Work on dealing with logical puzzles has continued, and I think I’ve managed to find a source of metrics; Logic Masters India has a good selection of past contests along with a rating system. Based on a few of these, my Puzzle skills are currently around the low to middle 600s, while my Sudoku skills are in the high 700s. Individual contests may vary in difficulty, so normalisation is used. Interestingly, this is done on two axes, comparing both one’s score relative to the top scorer and one’s ranking relative to all participants.
I’ve also started to take an interest in cryptic crosswords, though I’m certainly nowhere as competitive at these; my general knowledge is not sufficiently broad. “Logical puzzles” are designed with the intention of being culture-neutral; these often demand a wide vocabulary (which I think I have) and broad general knowledge (less so). It helps that there is a group at Palantir that attempts these recreationally; I’m not aware of a similar group for general logic puzzles.
When one is investigating a search problem, one typically needs to balance exploration (searching prospectively for additional solutions) and exploitation (locally refining good known solutions). Historically when managing my own decisions I’ve largely been pushing exploitation for quite some time. I first discovered an interest in mathematics when I was around six; while this isn’t quite computer science or software engineering, that was near-by. I started programming at 15, and when choosing my degree looked at CS which I felt balanced my interests, skills and prospects well. When I was at university, I had the aforementioned monomaniac episode; since then I’ve branched out a little.
I’ve been behind the times (the song was released in 2017, apparently), but I’ve been listening to Meant to Be (Bebe Rexha and Florida Georgia Line) a fair bit this quarter.

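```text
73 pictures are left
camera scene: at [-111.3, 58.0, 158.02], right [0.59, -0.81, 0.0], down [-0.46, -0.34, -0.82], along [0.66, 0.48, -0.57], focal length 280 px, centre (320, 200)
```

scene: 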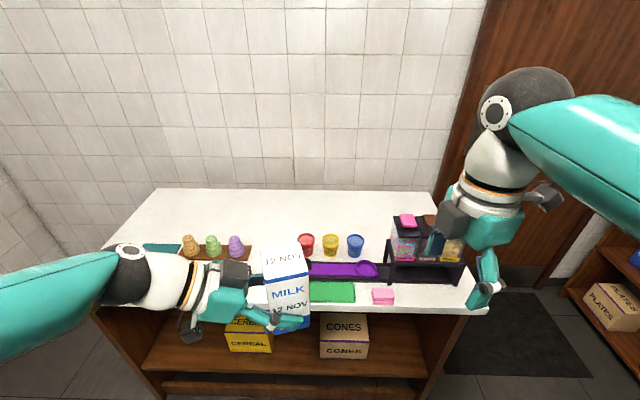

I don’t particularly enjoy the vocals in the original, but it’s been covered well; this one is better polished, while this one has the approach I go for when I try to sing it!
It’s enjoyable for me to (try to) sing along to, including the high vocal line in the chorus; it quickly becomes a question of hitting the tenor Bb4 repeatedly. Listening to the song certainly does make me thing of search space exploration problems, specifically genetic/evolutionary algorithms. The lyrics in the chorus sound very much like evaluating a fitness function on a candidate solution and then deciding whether to accept it:
So won’t you ride with me, ride with me?
See where this thing goes?
If it’s meant to be, it’ll be, it’ll be; baby if it’s meant to be.
The first verse has elements of not being too pressured with exploitation as well, and thematically echoes bits of Good Things Come To Those Who Wait which I looked at last quarter. The second verse reflects a degree of caution after being burned by poor approaches in the past. As I plan for what I might want to try to achieve (God willing) on a timescale of months or years, it’s important to not index too heavily on past experiences or initial reads of how a given path may turn out.